There is still, however, a piece of his former life that Barney has not yet rid himself of – the Playbook. We all thought he burned it back when he was running “The Final Play,” but apparently, that was only the ceremonial copy – you know, for celebrations and inaugurations and stuff. Barney’s still got the real copy, and he wants to use it to help Ted find a date for the wedding. (Jeanette broke up with Ted after tearing up his apartment because she found a sexy spam email when she was snooping in his email. She said he was too intense.) Barney remotely guides Ted through several plays, all of which end with the same punchline, “My penis,” and all of which fail. Barney says it’s because Ted’s saying it wrong, which leaves Ted screaming “my penis” in a hospital gown the middle of the bar to prove a point.

In the middle of the third play, the “I have a pet Loch Ness monster,” Robin stops by and finds the Playbook, angrily storming out. Barney stops her in the middle of the street and delivers a perfectly crafted speech about how he has been, is and always will be a liar but that it lies upon an honest core of love, while simultaneously emptying his pockets of all of his magic illusions to offer her three bouquets, not giving up when she rejects the first two. It’s an important moment for both of them, as Barney reveals that he is ready to put to rest some of his tricks without denying who he is, and Robin accepts Barney for that identity without expecting him to change his core self.

In Barney’s absence at the command post, Jeanette has swept in on Ted’s play (which appears to have been working without Barney sending it to a fiery “my penis” end) and reclaimed Ted for her own. But it doesn’t take long for her to find the Playbook and send all of Ted’s belongings to the street, capped off by Barney encouraging Jeanette to strap the Playbook to fireworks and let it explode in mid-air, symbolically imploding the final pages tying Barney to his single life.

As for Lily and Marshall, Lily has her first job as the Captain’s art collector: making friends with up-and-coming artist Strickland Stevens so as to have first dibs on his work when it goes on sale.

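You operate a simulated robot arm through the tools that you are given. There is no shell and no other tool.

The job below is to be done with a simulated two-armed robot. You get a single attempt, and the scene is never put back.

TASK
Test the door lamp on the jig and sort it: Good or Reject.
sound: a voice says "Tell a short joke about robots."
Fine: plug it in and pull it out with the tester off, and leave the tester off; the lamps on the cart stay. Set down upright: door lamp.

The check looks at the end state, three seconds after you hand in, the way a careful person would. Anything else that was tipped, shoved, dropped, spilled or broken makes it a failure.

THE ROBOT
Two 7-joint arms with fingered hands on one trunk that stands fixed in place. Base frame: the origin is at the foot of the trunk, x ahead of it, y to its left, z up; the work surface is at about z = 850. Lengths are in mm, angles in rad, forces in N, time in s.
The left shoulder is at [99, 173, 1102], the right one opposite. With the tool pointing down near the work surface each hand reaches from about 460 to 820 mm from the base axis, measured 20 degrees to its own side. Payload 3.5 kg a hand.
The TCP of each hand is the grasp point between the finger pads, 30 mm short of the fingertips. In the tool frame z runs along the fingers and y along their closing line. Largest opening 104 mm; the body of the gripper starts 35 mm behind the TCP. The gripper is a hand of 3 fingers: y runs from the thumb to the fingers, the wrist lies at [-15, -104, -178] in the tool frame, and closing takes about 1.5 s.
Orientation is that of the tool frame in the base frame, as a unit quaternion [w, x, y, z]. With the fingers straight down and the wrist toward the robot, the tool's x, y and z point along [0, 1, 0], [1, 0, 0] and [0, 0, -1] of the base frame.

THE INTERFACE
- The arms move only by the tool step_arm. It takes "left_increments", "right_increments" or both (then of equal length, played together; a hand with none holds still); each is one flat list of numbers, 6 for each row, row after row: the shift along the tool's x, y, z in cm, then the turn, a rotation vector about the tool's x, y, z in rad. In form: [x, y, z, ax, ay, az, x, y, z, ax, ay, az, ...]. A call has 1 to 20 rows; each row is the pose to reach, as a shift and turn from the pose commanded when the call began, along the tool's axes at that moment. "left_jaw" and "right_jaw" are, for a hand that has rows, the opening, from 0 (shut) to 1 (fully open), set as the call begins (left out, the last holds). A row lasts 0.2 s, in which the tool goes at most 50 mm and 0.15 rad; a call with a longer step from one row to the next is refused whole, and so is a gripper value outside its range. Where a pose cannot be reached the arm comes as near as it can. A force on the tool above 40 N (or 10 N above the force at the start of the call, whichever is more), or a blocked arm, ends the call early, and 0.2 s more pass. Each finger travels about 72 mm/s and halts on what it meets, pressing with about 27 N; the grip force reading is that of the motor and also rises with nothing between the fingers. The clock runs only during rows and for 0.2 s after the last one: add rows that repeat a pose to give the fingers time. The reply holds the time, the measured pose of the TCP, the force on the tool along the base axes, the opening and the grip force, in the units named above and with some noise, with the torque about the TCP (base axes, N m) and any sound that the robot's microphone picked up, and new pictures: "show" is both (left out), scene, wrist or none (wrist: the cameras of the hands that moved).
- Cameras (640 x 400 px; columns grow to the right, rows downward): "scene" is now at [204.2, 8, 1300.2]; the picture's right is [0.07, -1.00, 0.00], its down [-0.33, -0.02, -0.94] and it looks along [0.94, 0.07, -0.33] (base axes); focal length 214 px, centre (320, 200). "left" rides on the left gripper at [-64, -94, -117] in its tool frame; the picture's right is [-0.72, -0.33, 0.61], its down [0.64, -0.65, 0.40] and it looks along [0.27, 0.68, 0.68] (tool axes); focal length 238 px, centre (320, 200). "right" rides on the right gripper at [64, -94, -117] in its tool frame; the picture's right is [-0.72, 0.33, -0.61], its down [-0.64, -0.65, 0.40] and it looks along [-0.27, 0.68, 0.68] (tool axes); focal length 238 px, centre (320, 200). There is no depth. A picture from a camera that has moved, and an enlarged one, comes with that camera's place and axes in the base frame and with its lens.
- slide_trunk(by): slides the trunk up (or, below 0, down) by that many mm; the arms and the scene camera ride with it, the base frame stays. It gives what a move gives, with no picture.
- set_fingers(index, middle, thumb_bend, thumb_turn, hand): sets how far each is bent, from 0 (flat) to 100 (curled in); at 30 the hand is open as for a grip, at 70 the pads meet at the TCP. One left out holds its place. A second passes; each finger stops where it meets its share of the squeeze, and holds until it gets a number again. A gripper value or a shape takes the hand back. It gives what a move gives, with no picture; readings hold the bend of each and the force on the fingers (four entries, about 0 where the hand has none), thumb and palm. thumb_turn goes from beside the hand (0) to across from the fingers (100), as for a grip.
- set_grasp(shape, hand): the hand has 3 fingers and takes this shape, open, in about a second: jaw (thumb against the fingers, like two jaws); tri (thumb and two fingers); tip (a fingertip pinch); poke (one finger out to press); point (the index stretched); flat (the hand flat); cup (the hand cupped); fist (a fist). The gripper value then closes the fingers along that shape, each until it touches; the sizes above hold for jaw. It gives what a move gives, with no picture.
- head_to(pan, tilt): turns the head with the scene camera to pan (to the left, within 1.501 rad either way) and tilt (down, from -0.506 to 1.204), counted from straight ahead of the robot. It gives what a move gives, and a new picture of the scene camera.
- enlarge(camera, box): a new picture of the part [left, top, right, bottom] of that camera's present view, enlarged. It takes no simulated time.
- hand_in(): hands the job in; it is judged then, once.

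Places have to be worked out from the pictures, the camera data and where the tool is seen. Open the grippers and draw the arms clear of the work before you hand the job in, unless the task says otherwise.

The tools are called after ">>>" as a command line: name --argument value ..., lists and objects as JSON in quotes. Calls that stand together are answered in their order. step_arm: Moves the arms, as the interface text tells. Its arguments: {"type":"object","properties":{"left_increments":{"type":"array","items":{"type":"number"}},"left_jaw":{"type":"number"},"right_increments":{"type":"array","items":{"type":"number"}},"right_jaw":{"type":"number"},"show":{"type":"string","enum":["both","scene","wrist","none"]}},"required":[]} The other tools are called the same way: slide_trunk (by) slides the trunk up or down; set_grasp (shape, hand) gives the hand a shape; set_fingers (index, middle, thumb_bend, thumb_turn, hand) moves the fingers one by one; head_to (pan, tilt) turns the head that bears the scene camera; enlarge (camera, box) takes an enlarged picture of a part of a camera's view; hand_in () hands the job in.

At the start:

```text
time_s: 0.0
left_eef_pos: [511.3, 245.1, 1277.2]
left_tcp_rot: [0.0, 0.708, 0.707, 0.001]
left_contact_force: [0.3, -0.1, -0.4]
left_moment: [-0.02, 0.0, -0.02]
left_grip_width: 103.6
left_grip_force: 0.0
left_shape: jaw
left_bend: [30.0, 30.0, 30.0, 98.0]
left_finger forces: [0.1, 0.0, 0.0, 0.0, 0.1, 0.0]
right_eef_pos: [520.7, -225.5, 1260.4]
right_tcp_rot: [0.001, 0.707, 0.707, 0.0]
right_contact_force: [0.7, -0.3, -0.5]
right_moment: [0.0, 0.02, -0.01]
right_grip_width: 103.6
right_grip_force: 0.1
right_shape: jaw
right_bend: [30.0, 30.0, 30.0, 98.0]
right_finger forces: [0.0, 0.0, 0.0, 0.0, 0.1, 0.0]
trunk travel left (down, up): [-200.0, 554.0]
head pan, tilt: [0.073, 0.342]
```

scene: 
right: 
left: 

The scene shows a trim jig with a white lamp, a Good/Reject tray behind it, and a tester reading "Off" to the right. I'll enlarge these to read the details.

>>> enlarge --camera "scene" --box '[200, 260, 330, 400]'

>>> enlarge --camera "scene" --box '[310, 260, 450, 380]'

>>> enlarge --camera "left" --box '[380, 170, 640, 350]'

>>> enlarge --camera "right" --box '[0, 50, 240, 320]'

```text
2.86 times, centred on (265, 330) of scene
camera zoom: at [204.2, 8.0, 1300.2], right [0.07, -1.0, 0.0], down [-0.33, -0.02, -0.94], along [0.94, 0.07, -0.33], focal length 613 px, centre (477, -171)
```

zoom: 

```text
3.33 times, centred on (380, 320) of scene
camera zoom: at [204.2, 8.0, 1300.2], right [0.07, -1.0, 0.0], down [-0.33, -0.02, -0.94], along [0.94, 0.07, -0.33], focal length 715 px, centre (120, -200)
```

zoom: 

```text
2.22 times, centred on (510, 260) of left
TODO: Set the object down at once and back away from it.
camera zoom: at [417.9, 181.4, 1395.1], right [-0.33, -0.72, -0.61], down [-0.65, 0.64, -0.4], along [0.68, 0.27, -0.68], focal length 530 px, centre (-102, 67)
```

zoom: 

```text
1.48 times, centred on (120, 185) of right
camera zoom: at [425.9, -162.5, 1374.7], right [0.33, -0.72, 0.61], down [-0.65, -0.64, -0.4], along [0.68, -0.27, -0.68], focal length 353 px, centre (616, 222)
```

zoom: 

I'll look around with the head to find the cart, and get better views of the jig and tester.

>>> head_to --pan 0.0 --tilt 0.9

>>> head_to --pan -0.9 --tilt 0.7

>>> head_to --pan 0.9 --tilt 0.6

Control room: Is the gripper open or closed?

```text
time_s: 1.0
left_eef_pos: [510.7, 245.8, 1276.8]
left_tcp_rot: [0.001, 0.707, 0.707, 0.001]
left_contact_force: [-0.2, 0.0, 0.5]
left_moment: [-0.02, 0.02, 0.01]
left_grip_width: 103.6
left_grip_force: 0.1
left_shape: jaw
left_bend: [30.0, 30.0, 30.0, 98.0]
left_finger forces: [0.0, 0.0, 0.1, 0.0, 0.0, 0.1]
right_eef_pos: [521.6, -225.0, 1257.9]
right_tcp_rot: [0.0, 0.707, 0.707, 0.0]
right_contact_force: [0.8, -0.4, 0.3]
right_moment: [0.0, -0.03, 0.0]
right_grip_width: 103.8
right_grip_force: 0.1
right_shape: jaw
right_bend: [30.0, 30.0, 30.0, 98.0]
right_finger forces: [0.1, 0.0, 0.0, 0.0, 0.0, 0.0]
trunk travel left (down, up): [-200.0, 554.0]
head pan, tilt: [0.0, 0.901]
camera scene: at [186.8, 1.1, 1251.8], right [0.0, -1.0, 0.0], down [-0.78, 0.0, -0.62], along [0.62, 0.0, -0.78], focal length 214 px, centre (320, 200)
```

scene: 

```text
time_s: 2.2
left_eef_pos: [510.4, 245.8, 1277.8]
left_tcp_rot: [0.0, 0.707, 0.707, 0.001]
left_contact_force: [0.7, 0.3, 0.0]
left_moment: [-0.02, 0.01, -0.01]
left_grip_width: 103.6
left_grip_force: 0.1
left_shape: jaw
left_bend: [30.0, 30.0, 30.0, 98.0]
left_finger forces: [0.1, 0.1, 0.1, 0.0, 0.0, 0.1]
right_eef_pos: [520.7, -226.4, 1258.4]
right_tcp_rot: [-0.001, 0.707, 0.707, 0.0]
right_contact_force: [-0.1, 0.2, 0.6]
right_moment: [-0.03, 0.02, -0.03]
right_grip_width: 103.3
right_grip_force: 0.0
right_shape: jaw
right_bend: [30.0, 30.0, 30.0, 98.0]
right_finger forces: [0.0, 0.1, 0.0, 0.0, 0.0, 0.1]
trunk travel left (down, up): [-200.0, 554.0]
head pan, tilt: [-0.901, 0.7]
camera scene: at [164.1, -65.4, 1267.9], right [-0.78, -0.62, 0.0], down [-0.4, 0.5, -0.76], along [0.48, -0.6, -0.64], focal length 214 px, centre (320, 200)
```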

Marshall comes along, armed with a jumbo bag of Skittles and an arsenal of art jokes (“For a gay guy, Andy Warhol sure liked cans!”) and determined to define his role as the perfect art collector’s husband, smoozing the other gallery-goers. However, most of his jokes sink horribly among the snobby art critics, and when Stevens calls for a moment of silence in the memory of his dead grandmother, Marshall’s bag of Skittles pours, rolls and bounces across the floor. His perfectly stiff composure and the sheer length of time it takes for the bag to empty created one of the funniest scenes Marshall’s had to date. But in the end, he redeems himself by bonding with Stephens over Teenage Mutant Ninja Turtles and managing to make the connection for Lily.

Tidbits:

– Barney’s newest play: The Weekend at Barney’s. (Robin doesn’t get it, but Barney explains: “Um, a little thing called rigor mortis?”)

– Barney brandishes fake concert tickets to get out of Lily’s art shows: “Steely Dan, Carnegie Hall, backstage passes. We don’t want to miss whatever their big song was.”

– After breaking up with Ted, Jeanette returns to him an apartment key he never made her and his grandmother’s ring, which she was buried with.

– One of Barney’s many one rules: “Lebanese girls sprint to third base and stay there.” Also, “you can tell how old a girl is by her elbows.”

– “I don’t know if you heard but I dropped some Skittles.”

– Things in Barney’s playbook disguise trunk: Fireworks, a framed photo of Barack Obama with a gold plate under it reading “Dad,” and a newspaper reading “World’s gonna end, sex now!”